The article published in Cell reveals a dynamic interaction between CMA and Alzheimer’s – with the loss of CMA contributing to Alzheimer’s and vice versa. The findings suggest that drugs that accelerate CMA may offer hope for the treatment of neurodegenerative diseases.
How the study was done
The research team first looked at whether the decrease in CMA contributed to Alzheimer’s, creating a mouse with brain excitatory neurons without CMA. The absence of the mechanism caused short-term memory loss, limited mobility and other problems frequently encountered in rodents with the disease.
The researchers realized that the absence of CMA disrupts proteostasis – the cells’ ability to regulate their proteins. Without it, normally soluble proteins become insoluble, therefore, with the risk of assembling in toxic clusters.
Dr. Cuervo suspected that the reverse was also true: early Alzheimer’s would harm CMA. So she and her colleagues studied an early-stage Alzheimer’s mouse that produced defective copies of the tau protein – evidence indicated that abnormal copies of tau clustered together to form neurofibrillary tangles that contribute to Alzheimer’s.
The team focused on cell cleaning within the neurons of the hippocampus – a brain region crucial for memory and learning – and found that, in these neurons, CMA activity was significantly reduced compared to healthy animals.
Alzheimer’s in humans
The researchers found that early Alzheimer’s in humans also blocks CMA, analyzing the RNA sequencing of brain neurons in healthy patients who also have the disease at different stages.
“When people are between 70 and 80, CMA activity generally decreases by about 30% compared to when they were younger,” said the scientist. “Most people’s brains can compensate for this decline. But if you add neurodegenerative diseases to the mix, the effect on the normal protein composition of brain neurons can be devastating,” she explained.
New Alzheimer’s Drug
The team developed a drug that revitalizes CMA’s efficiency by increasing the levels of a key component of the cell cleaning process: the LAMP2A protein receptor.
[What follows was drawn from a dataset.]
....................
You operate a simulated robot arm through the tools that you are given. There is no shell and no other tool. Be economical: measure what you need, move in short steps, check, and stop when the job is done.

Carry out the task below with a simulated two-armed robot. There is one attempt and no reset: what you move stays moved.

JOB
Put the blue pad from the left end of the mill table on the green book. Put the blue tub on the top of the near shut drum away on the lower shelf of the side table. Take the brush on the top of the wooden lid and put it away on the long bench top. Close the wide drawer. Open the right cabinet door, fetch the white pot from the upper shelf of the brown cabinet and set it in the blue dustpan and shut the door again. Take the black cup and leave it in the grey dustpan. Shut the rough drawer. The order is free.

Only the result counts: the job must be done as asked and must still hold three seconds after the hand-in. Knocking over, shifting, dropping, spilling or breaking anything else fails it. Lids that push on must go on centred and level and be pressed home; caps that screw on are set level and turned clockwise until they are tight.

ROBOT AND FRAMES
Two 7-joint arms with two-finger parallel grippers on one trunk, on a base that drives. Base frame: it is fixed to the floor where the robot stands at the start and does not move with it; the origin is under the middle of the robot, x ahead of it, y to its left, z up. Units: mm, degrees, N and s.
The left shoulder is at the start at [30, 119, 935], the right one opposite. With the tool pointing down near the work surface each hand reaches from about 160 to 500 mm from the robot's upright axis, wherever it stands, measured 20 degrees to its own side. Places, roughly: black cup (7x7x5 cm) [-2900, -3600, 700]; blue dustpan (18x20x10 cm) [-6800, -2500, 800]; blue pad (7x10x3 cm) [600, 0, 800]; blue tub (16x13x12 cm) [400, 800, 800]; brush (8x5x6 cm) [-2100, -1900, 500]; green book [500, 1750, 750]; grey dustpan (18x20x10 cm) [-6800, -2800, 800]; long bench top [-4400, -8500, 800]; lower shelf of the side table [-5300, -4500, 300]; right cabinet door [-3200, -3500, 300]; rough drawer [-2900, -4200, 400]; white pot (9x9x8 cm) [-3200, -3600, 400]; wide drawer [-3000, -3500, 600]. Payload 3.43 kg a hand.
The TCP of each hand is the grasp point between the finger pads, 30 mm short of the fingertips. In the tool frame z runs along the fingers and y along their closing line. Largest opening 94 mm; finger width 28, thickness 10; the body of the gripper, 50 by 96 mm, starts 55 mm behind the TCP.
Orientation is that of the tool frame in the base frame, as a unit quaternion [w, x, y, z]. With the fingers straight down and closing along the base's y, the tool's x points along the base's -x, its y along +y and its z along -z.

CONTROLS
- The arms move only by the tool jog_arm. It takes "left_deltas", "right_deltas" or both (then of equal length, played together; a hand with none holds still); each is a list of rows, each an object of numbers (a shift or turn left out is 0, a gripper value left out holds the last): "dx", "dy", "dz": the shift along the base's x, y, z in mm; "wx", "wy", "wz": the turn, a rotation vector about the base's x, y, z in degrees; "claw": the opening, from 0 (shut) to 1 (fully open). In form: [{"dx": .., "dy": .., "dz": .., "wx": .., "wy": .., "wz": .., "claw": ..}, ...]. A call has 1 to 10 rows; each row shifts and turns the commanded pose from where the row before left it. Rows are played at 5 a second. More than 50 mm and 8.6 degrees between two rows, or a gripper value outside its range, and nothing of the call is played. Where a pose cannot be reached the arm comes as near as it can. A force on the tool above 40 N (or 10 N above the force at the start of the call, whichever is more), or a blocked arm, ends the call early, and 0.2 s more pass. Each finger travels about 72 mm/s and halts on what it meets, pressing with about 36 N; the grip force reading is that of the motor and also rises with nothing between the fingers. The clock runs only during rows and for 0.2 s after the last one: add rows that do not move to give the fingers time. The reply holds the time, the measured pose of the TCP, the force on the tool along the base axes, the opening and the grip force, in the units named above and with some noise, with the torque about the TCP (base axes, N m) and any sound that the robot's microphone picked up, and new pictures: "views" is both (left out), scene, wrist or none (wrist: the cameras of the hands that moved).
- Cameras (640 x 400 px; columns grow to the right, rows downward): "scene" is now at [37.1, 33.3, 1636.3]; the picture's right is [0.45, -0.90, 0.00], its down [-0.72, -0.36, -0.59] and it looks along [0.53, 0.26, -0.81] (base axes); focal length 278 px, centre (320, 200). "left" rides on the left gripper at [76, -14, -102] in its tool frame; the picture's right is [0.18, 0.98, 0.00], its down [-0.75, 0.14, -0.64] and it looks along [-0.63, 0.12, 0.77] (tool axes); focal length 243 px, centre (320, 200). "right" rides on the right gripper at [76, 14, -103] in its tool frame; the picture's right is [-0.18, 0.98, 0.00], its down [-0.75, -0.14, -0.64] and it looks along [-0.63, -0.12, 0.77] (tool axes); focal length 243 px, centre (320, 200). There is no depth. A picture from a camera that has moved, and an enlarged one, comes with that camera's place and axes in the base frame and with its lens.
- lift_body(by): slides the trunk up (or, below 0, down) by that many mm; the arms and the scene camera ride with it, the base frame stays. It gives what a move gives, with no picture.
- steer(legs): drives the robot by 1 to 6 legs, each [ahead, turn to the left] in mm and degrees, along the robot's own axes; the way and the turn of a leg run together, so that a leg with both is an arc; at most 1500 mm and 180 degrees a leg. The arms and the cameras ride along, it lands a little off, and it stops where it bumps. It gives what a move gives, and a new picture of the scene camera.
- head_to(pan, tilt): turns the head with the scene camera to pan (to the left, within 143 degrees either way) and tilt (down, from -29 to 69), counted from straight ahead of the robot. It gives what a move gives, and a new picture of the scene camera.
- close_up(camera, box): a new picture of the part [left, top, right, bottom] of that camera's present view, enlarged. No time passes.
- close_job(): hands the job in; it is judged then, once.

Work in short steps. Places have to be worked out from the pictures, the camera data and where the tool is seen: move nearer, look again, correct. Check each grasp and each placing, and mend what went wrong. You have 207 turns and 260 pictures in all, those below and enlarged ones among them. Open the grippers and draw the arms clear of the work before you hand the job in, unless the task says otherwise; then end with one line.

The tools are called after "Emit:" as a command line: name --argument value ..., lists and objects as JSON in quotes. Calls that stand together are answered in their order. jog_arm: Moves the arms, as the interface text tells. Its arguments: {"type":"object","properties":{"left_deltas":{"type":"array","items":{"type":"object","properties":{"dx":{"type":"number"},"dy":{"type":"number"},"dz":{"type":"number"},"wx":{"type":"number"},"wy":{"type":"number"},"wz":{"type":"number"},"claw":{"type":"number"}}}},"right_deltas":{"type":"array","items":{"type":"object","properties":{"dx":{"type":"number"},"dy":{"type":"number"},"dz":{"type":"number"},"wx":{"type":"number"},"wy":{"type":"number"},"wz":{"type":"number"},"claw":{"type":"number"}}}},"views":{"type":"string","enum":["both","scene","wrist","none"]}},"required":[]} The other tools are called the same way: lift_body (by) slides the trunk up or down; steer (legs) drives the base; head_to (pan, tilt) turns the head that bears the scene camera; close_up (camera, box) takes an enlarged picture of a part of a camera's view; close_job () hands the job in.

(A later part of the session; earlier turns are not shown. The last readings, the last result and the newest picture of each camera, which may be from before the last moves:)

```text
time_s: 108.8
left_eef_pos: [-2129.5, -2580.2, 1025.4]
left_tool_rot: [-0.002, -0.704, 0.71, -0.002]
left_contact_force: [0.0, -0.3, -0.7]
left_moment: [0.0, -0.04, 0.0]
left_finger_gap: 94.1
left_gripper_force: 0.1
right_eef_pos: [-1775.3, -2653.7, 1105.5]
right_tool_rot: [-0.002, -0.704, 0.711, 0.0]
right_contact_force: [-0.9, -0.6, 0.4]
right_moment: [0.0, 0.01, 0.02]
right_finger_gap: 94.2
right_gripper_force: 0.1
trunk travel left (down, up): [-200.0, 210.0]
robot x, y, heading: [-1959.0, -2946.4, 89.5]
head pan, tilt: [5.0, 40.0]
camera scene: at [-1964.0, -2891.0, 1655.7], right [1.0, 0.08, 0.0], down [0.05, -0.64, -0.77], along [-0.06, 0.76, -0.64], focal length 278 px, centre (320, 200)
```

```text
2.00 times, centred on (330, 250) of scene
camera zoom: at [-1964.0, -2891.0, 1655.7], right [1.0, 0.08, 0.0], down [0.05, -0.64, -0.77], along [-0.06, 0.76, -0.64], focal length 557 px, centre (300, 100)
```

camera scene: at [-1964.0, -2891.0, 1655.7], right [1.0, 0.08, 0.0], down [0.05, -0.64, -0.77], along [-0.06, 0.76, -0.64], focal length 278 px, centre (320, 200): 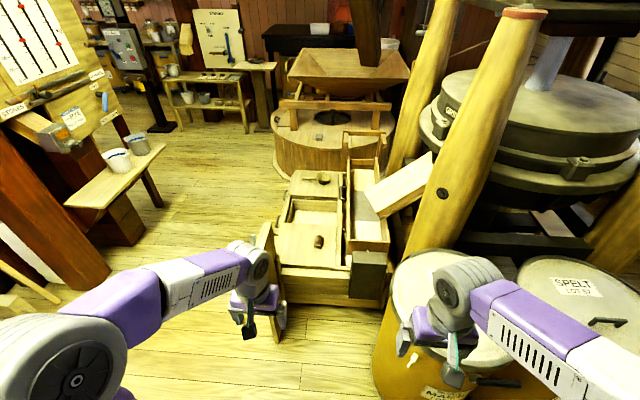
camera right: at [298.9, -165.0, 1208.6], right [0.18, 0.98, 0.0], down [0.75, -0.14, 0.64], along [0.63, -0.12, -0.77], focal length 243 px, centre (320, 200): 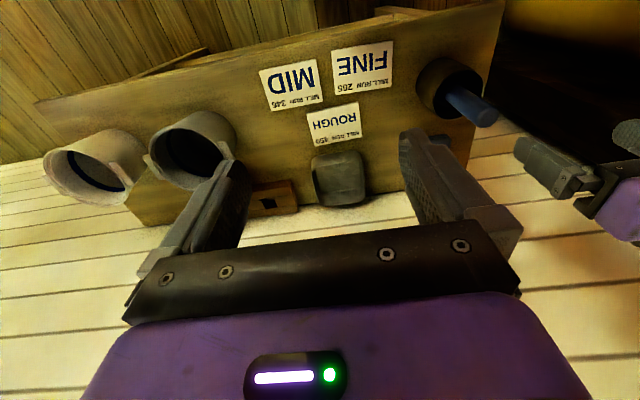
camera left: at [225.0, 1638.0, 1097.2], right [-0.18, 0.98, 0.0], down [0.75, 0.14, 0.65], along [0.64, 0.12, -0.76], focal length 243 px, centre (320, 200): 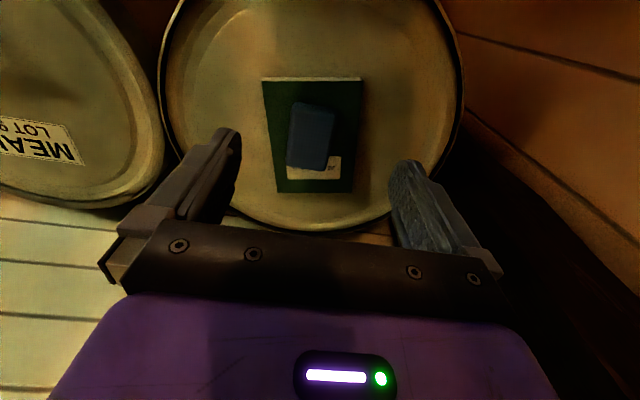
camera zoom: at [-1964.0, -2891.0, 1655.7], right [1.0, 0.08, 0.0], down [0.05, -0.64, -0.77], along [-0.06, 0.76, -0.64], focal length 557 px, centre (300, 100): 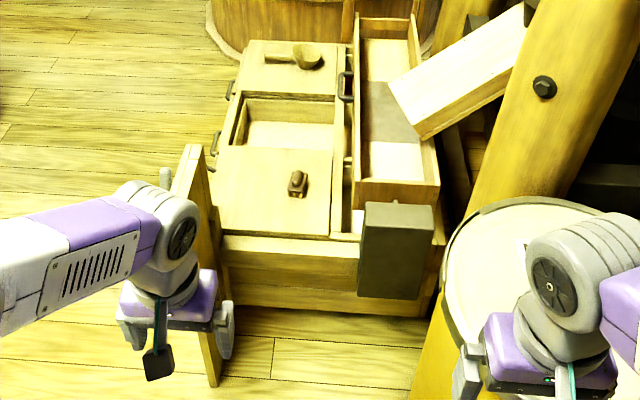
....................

The more LAMP2A receptors in cells, the higher the level of CMA activity. The new drug, called CA, increases the number of these receptors.
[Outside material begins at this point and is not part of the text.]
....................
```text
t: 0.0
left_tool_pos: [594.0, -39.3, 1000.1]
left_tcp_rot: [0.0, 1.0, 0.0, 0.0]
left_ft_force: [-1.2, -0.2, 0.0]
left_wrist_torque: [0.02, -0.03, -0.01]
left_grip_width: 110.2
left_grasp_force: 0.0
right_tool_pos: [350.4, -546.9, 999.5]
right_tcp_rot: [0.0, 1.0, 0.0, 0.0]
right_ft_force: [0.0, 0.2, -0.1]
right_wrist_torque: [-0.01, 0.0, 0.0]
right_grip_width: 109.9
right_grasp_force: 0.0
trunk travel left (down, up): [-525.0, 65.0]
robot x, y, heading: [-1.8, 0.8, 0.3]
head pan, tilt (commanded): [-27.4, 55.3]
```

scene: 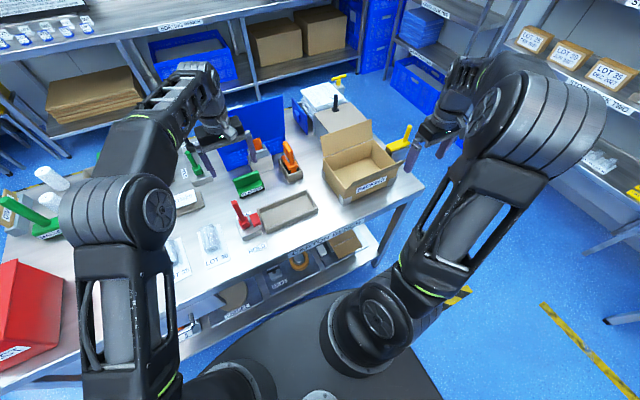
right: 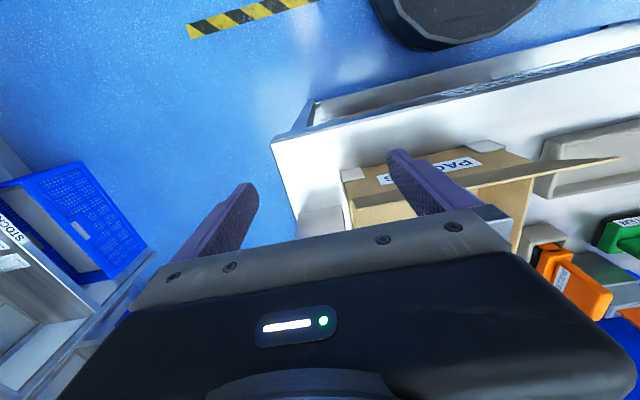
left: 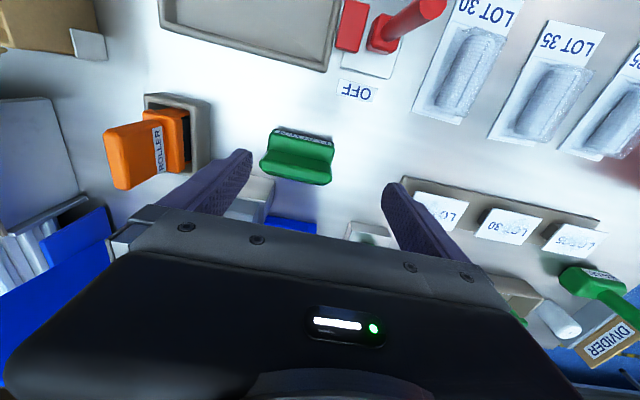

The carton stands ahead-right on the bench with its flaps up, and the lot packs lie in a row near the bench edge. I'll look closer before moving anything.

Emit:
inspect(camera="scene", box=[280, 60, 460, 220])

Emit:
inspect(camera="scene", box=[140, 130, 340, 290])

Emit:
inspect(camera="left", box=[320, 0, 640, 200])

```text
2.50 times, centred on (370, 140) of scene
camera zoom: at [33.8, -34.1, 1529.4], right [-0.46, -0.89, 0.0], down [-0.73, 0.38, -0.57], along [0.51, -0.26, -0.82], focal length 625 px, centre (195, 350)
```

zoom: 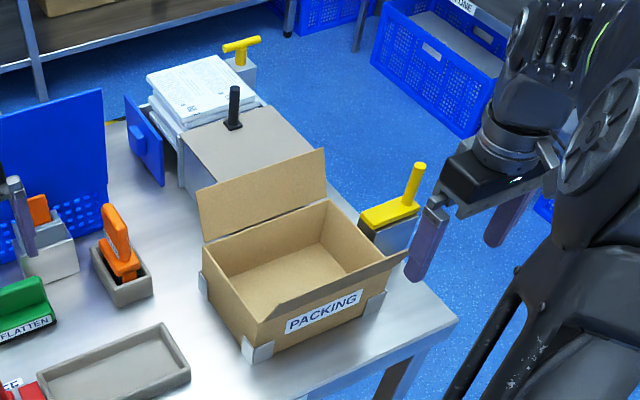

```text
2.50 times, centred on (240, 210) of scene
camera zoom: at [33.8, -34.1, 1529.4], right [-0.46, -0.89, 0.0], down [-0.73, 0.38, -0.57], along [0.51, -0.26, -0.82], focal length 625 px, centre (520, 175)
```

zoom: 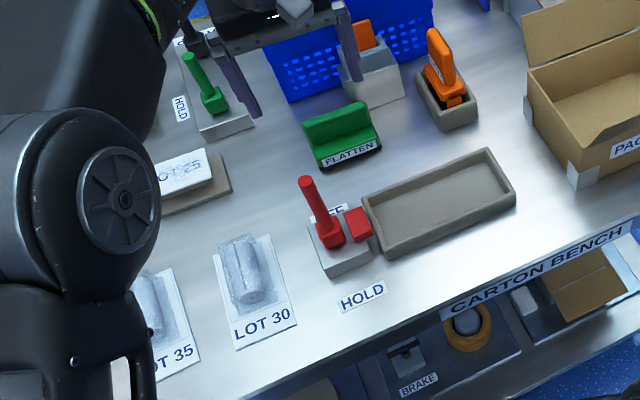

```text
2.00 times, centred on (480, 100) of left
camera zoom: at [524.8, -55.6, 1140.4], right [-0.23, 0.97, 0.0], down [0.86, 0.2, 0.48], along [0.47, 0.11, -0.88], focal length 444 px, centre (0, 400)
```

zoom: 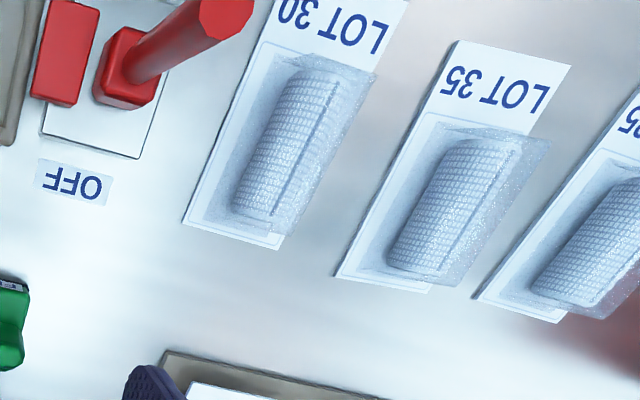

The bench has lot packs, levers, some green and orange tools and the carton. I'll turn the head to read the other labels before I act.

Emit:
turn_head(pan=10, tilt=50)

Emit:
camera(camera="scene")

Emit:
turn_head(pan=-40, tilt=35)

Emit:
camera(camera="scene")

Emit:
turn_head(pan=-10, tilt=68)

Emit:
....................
In all mice, oral doses of CA administered for four to six months led to improvements in memory, depression and anxiety. The ability to move around has also improved. In brain neurons, the drug significantly reduced levels of tau protein and toxic protein clusters compared to untreated animals. CA treatment did not appear to harm other organs, even when administered daily for long periods.